>> begin Given records
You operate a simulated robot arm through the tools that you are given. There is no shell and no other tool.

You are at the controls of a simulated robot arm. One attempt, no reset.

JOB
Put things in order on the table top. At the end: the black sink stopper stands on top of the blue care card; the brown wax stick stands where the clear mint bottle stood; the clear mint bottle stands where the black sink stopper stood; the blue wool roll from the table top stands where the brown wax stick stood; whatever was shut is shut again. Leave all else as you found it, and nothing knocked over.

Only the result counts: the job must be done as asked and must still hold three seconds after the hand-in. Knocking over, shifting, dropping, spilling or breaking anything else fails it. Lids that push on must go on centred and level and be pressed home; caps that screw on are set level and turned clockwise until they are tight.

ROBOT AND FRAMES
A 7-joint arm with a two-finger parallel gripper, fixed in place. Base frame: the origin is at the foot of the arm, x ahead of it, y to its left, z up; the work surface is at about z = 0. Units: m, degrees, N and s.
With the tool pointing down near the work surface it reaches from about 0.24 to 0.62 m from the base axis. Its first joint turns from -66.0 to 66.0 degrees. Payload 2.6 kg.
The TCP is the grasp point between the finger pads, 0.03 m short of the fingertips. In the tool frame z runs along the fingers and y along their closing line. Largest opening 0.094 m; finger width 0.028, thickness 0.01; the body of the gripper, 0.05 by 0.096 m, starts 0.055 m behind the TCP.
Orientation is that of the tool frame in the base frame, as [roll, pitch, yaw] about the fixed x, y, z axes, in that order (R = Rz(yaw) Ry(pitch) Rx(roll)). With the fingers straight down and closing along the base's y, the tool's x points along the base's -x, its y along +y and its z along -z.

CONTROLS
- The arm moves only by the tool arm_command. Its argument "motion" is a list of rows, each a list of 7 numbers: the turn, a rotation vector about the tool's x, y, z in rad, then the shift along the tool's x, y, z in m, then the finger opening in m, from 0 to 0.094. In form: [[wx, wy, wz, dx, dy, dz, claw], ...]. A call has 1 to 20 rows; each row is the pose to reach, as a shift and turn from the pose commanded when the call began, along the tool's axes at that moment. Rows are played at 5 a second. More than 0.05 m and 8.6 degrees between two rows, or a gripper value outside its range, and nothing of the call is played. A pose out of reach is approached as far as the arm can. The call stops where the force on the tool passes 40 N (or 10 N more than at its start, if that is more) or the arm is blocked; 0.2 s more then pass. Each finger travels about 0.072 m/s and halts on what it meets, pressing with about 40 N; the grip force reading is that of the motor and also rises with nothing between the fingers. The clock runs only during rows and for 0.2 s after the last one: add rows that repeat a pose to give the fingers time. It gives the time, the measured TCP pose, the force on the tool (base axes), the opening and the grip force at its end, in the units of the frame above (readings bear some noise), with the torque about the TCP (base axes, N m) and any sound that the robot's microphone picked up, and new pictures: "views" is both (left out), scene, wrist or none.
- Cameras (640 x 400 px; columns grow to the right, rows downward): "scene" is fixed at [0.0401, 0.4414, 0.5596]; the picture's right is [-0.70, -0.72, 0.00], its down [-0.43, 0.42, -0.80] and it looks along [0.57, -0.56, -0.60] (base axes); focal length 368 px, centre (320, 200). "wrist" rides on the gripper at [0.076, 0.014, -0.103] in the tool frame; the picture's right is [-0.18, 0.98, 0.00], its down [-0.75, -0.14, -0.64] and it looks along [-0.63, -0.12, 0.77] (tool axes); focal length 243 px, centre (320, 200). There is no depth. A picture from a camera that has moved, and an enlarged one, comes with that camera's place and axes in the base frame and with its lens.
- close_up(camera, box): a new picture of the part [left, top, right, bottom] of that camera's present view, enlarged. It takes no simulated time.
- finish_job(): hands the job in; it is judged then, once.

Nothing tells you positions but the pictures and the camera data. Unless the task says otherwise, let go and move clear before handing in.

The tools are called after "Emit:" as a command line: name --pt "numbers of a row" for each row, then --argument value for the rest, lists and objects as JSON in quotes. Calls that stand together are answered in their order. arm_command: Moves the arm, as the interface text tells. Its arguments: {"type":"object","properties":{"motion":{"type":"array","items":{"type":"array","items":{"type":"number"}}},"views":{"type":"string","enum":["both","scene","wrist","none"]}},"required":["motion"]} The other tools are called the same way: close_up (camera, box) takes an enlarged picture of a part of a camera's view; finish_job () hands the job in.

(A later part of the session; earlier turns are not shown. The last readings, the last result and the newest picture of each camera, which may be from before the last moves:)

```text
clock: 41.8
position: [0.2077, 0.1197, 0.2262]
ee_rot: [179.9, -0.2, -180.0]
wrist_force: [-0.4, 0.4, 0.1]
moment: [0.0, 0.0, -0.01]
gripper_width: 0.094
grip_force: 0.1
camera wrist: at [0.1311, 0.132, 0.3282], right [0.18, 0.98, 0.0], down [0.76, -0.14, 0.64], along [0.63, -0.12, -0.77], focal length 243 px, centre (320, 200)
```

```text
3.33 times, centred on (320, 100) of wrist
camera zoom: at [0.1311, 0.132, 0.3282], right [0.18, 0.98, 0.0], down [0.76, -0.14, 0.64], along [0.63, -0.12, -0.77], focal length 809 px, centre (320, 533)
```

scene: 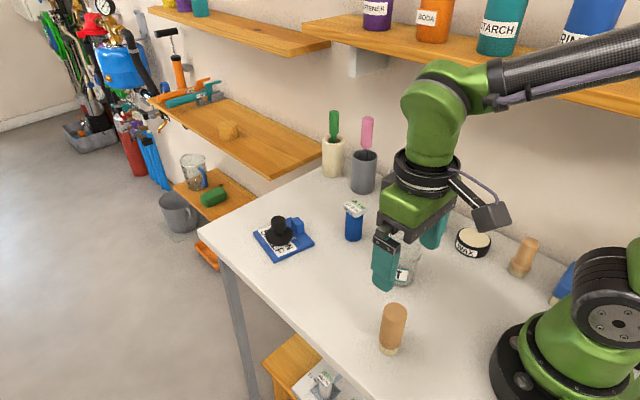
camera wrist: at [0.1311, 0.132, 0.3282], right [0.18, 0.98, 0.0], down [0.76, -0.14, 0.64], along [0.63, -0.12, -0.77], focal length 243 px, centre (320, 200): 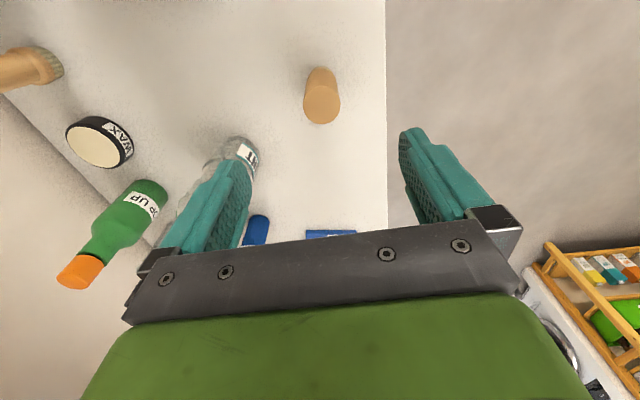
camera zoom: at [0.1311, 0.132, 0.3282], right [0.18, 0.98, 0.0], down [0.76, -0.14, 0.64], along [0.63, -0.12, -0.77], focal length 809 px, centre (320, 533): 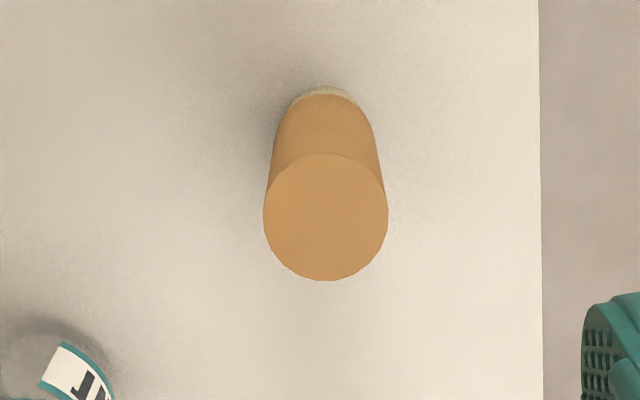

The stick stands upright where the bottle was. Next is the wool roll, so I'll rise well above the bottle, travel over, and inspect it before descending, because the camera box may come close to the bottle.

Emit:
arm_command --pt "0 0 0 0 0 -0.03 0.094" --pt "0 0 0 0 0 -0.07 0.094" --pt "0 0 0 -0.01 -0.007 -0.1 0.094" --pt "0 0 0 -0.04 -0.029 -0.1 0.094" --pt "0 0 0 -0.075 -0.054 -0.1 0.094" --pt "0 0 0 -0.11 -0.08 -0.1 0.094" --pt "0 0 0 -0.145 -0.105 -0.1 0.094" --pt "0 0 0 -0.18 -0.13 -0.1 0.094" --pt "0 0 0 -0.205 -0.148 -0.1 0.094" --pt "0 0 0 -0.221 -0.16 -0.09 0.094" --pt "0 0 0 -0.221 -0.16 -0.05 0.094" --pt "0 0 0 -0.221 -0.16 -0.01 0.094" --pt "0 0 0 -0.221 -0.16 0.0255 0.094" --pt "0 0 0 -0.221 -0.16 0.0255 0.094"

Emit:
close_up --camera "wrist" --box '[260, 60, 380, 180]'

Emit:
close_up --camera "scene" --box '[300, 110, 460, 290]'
>> end Given records
>> begin Given records
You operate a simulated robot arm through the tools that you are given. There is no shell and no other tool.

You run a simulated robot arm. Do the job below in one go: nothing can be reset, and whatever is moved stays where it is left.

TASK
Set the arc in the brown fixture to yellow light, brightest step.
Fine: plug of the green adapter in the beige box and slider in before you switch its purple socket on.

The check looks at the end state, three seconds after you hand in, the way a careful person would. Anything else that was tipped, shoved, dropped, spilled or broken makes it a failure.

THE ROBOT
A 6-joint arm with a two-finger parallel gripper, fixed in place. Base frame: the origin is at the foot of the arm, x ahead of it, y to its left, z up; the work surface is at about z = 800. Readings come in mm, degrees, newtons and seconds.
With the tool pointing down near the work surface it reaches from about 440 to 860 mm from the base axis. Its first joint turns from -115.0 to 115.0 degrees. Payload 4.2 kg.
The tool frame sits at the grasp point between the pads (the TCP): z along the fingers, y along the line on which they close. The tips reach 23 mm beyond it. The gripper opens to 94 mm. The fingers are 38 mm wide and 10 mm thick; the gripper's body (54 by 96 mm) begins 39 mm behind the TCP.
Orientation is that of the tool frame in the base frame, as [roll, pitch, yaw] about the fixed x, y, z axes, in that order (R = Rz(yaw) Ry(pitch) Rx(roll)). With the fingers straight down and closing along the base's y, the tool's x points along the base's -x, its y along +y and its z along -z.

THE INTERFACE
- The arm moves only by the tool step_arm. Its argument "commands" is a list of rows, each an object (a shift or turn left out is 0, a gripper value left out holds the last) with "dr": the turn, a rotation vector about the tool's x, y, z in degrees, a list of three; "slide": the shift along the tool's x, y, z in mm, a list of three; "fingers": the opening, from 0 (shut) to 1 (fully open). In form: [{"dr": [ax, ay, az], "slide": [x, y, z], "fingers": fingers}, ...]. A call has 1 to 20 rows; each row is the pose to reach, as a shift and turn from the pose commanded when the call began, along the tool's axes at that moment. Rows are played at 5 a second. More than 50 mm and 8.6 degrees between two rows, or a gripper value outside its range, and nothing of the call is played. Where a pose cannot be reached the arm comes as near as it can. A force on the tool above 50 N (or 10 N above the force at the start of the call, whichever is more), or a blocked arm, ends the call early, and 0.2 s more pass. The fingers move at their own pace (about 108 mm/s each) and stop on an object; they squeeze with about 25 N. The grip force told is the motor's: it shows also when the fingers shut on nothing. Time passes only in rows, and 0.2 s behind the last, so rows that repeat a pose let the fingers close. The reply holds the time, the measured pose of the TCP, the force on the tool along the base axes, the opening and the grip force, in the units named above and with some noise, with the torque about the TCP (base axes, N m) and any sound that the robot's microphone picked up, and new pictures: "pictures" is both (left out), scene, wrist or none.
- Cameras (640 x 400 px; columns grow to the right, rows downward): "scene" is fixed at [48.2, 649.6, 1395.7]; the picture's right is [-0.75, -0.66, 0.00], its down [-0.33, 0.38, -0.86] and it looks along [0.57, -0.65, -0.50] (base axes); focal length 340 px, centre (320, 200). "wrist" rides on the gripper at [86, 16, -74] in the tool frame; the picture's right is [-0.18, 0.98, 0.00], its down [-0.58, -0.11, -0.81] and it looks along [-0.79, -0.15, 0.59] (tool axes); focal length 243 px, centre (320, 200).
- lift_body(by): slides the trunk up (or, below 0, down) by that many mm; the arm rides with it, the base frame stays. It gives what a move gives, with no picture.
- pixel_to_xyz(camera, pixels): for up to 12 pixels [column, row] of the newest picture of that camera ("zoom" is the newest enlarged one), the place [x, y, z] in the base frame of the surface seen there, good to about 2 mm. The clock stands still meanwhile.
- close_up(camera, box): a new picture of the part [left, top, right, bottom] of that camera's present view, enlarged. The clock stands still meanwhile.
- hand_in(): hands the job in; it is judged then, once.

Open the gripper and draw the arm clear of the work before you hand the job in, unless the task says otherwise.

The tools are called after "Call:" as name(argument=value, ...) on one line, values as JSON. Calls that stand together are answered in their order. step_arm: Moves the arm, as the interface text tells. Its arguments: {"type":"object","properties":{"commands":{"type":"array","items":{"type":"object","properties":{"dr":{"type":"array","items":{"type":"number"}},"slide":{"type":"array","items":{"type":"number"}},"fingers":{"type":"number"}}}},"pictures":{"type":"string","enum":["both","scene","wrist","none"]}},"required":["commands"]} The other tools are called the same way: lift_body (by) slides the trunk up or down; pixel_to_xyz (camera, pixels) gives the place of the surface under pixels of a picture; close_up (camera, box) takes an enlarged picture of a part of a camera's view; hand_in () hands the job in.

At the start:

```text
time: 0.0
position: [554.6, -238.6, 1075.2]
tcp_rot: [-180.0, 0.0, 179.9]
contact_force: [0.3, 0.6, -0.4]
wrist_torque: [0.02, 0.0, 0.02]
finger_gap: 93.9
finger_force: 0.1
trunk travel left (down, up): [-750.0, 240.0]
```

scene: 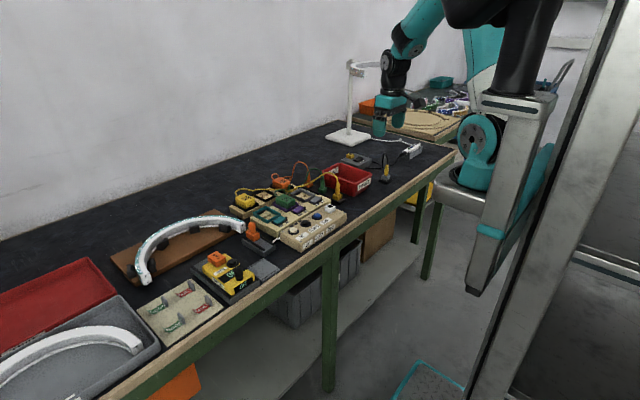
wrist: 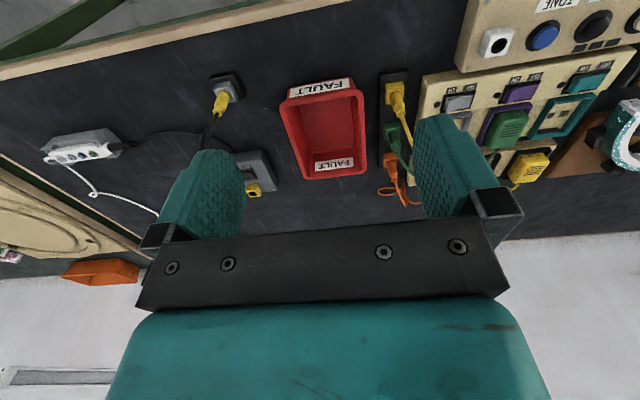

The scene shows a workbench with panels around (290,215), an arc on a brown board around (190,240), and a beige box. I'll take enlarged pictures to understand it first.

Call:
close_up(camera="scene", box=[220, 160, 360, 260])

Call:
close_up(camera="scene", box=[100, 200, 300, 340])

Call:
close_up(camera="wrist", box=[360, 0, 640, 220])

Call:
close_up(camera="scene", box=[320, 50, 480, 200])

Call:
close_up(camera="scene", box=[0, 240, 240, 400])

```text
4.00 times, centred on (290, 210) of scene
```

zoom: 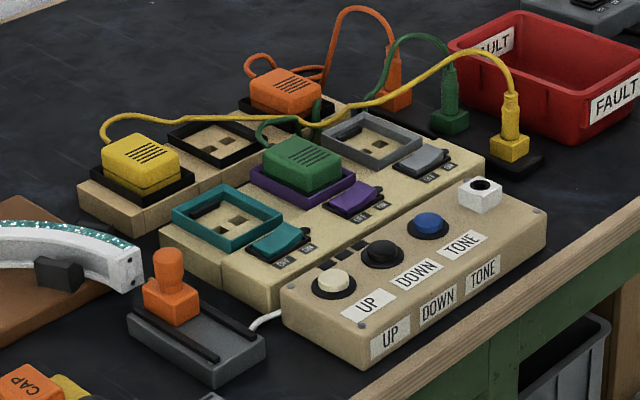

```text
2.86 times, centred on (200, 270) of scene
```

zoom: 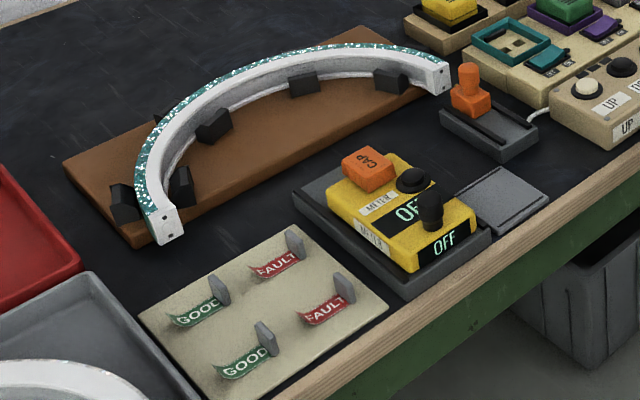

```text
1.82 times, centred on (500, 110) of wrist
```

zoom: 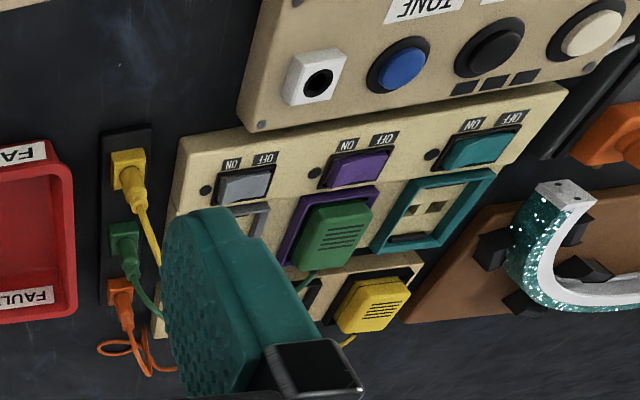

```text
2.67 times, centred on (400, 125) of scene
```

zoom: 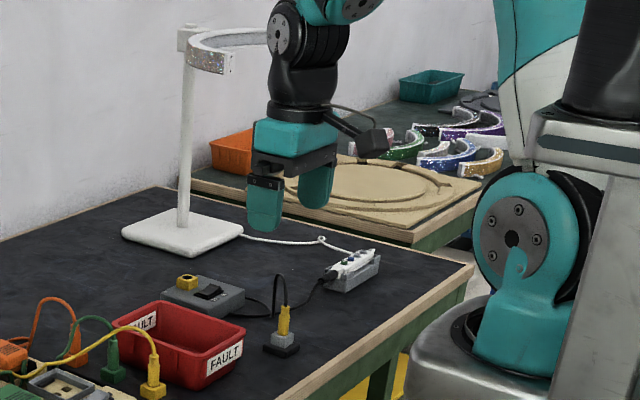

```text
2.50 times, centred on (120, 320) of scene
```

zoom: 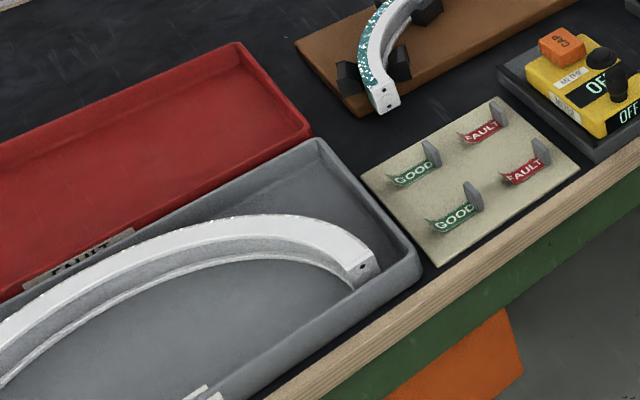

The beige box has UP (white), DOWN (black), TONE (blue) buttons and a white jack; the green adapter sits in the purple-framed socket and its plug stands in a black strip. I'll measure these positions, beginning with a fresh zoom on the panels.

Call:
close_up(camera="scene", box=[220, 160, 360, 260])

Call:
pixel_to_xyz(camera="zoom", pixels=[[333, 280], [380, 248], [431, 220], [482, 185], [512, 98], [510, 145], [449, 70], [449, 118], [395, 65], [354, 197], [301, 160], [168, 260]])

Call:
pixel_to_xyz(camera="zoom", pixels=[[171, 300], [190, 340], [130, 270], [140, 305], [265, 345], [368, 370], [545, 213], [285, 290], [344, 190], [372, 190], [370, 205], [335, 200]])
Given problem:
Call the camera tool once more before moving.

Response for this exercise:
>> end Given records
Given problem:
Could you carry on with the document section from where it ends?
>> begin Document section
Have you ever wandered by the Ocean shore, and listened to the whispering of the waves, imagining what the Waters have seen? The sibilant sounds of the waves as they wash to shore can easily transport me to different realms.
I can imagine I am walking by a tropical Sea, if I want, with soft, warm breezes. Or, if a recent storm has stirred up the ocean, and a cold wind blows, perhaps I visualize myself by a northern Sea.
Ocean called me the other day. Waves were pounding on the shore, punishing the rocks and sand on the beach. Wind was howling...I had the thought that it was perfect picture taking weather. But my camera does not work well in inclement weather any more...
And so I just wandered along, enjoying the sounds and Wind without having my attention taken away by a perfect picture opportunity. And I listened to what the angry, tumultuous Ocean was trying to tell me.
There was little wildlife about this day. A few Sea Gulls swooped and swerved with Wind, calling their distinctive cry. I found a perfect rock to on which to sit, and I watched the hypnotic waves pound the sand a few feet from me. My thoughts travelled to what I had read about Water, and what its magical properties were.
Water is immensely responsive to Spiritual vibrations. Experiments done by Dr. Masara Emoto from Japan shows that the crystalline structure of water is dramatically changed by the vibrations it has been subjected to. It is a living substance, with its own life process and its own Spirit.
Theodor Shwenk (1910-1981) a hydrological engineer, proved that Earth is a living organism, with Water as its sensory organ. Water perceives vital Cosmic influences, transmitting these into Earthly life, showing, with dramatic results, how the differences in our thought patterns changes the crystalline structure of Water.
>> end Document section
Response for this exercise:
Water comes in various stages of ripeness...from juvenile water to mature water. Juvenile water is not good for our health, it needs to gather up to 33-36 different trace minerals after it falls to the earth as Rain. It seeps through Earth, gathering these minerals, and emerges as Spring Water, becoming mature in the process. Juvenile water, along with distilled water, has a mineral leaching effect on our bodies, because this Water is "hungry", needing these minerals in order to mature.
Water remembers. It absorbs the vibrational patterns from other substances in its crystalline structure, long after the actual substance has disappeared, and is no longer in the Water.
As I sat on this flat, comfortable rock, with Wind blowing water droplets from Ocean over me, I wondered if I could ask Water to remember the treasures it had surely come into contact with...the treasures of Gold from pirates long dead, or the mindset of long ago civilizations. What knowledge would Water share with me this afternoon?
As I drifted into meditation, the howl of Wind and the crashing of Ocean Waves receded, and a soft, warm breeze enveloped me. The shrill cry of the Gulls disappeared, and song birds twittered in the Forest that suddenly sprang up behind me. Waves slowly washed ashore, bringing a gentle sense of peace and well-being.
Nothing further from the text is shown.